That said, Simone paid Dylan the highest compliment one musician can give another by performing several of his songs, and doing so with profound sensitivity. Late in life, her esteem for Dylan was unequivocal. In Princess Noire, biographer Nadine Cohodas points out that Simone kept a picture of Dylan on the wall of her French home in Bouc-Bel-Air, hanging next to a photo of Little Richard. Her friend Precious Williams visited there in 1999, and as she was leaving Simone told her, “Please tell my public that there aren’t many of us geniuses still living. Hardly any of us left at all. It’s down to Bob Dylan, Stevie Wonder, and Frank Sinatra, except Frank’s already dead.”

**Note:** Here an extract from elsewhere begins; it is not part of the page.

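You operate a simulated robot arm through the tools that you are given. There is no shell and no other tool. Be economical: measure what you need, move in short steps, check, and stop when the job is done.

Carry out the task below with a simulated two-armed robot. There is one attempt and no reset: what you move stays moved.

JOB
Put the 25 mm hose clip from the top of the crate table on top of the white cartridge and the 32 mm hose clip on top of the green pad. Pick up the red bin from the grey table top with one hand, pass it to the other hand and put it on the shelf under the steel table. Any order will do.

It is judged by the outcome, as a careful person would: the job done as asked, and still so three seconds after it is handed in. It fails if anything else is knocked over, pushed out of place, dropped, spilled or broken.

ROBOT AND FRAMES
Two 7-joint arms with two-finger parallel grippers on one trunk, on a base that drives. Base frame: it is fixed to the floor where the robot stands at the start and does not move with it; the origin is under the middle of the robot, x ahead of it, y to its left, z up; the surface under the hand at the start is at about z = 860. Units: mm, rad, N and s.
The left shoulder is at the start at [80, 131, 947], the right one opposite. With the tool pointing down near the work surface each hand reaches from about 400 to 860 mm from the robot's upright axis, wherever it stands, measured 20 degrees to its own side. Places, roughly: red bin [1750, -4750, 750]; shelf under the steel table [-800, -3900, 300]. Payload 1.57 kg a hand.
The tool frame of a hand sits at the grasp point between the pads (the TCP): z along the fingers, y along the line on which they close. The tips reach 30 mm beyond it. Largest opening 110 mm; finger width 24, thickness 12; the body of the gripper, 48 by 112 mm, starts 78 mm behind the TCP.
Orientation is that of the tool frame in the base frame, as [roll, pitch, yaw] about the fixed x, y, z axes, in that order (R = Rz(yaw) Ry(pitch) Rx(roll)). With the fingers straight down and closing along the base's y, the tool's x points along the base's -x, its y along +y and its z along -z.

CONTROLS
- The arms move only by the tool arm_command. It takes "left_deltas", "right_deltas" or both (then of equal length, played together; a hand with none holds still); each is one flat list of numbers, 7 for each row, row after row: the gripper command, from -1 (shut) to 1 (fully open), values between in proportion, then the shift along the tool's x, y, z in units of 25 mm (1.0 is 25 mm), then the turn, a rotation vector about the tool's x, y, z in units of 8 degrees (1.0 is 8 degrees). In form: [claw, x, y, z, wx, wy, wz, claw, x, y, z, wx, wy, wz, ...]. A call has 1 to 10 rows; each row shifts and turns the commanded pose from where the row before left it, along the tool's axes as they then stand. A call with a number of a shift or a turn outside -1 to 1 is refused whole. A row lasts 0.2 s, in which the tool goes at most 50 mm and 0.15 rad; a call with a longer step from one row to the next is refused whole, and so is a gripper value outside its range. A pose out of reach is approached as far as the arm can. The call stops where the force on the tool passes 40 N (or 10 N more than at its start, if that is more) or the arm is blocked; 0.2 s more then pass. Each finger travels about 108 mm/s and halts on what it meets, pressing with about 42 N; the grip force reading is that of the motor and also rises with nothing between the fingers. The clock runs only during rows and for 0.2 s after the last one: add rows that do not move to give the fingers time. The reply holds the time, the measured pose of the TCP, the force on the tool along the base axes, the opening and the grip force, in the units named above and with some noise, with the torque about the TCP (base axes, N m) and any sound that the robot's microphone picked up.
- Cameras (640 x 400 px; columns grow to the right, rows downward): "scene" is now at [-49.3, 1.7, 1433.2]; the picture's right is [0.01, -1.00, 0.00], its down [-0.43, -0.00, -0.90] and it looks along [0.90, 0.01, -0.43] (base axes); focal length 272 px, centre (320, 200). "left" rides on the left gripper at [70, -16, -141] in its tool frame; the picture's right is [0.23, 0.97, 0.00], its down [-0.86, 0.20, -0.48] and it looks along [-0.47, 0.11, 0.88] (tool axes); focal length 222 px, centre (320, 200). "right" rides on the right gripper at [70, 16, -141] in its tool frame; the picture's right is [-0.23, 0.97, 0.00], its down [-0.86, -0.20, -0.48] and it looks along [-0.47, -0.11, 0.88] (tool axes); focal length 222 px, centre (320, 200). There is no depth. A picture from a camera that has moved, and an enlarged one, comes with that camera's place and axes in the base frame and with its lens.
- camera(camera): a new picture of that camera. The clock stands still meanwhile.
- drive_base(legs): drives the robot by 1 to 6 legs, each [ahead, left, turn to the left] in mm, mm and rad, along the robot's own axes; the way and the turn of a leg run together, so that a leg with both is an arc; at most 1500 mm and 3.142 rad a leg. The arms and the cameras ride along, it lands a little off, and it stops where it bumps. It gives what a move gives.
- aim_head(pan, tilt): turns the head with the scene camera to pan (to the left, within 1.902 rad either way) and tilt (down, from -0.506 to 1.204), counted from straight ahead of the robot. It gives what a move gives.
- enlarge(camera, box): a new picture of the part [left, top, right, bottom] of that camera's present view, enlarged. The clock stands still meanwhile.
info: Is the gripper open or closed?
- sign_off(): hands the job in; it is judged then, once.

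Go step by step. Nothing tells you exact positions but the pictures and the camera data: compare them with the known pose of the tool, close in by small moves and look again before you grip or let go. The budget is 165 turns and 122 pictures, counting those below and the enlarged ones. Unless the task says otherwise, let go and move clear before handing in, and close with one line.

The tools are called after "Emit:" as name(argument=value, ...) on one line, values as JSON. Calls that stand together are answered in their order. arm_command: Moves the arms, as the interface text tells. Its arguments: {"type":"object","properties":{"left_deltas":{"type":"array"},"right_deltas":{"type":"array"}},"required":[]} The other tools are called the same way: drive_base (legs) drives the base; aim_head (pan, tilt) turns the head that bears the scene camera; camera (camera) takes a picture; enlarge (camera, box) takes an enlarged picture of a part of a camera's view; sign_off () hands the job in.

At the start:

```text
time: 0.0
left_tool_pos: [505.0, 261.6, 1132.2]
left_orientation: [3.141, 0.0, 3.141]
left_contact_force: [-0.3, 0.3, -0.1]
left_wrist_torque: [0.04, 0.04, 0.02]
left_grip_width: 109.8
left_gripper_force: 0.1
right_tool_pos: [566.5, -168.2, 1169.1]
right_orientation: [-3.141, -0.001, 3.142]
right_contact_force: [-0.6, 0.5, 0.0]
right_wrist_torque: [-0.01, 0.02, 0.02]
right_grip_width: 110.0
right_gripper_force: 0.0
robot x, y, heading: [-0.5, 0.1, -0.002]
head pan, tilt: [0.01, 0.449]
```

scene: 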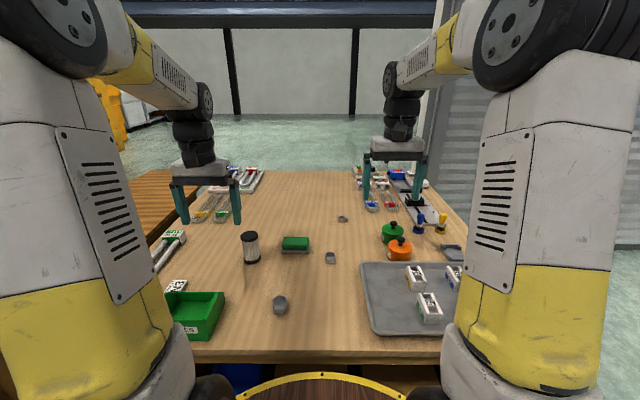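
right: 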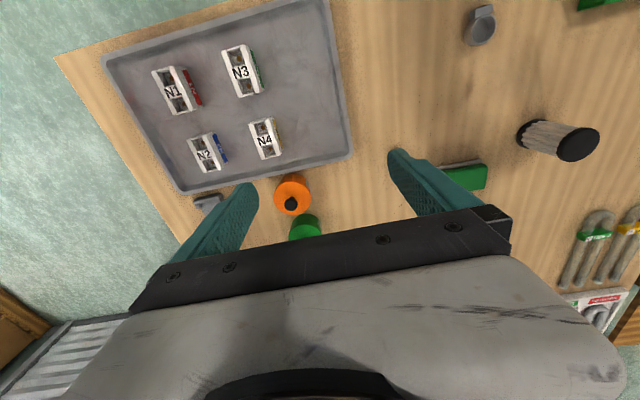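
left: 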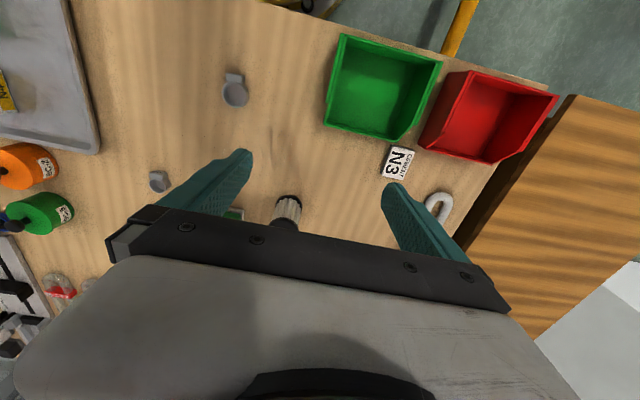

Simone and Dylan’s musical paths intersected most directly when she covered five of his songs during a five-year span: “The Ballad of Hollis Brown” on Let It All Out (1966); “I Shall Be Released,” “Just Like Tom Thumb’s Blues,” and “The Times They Are A-Changin’” on To Love Somebody (1969); and “Just Like a Woman” on Here Comes the Sun (1971). All of these performances are noteworthy, but for this post I want to focus on “Just Like a Woman” as a comparative case study in the artistry of Simone and Dylan.
Continue reading »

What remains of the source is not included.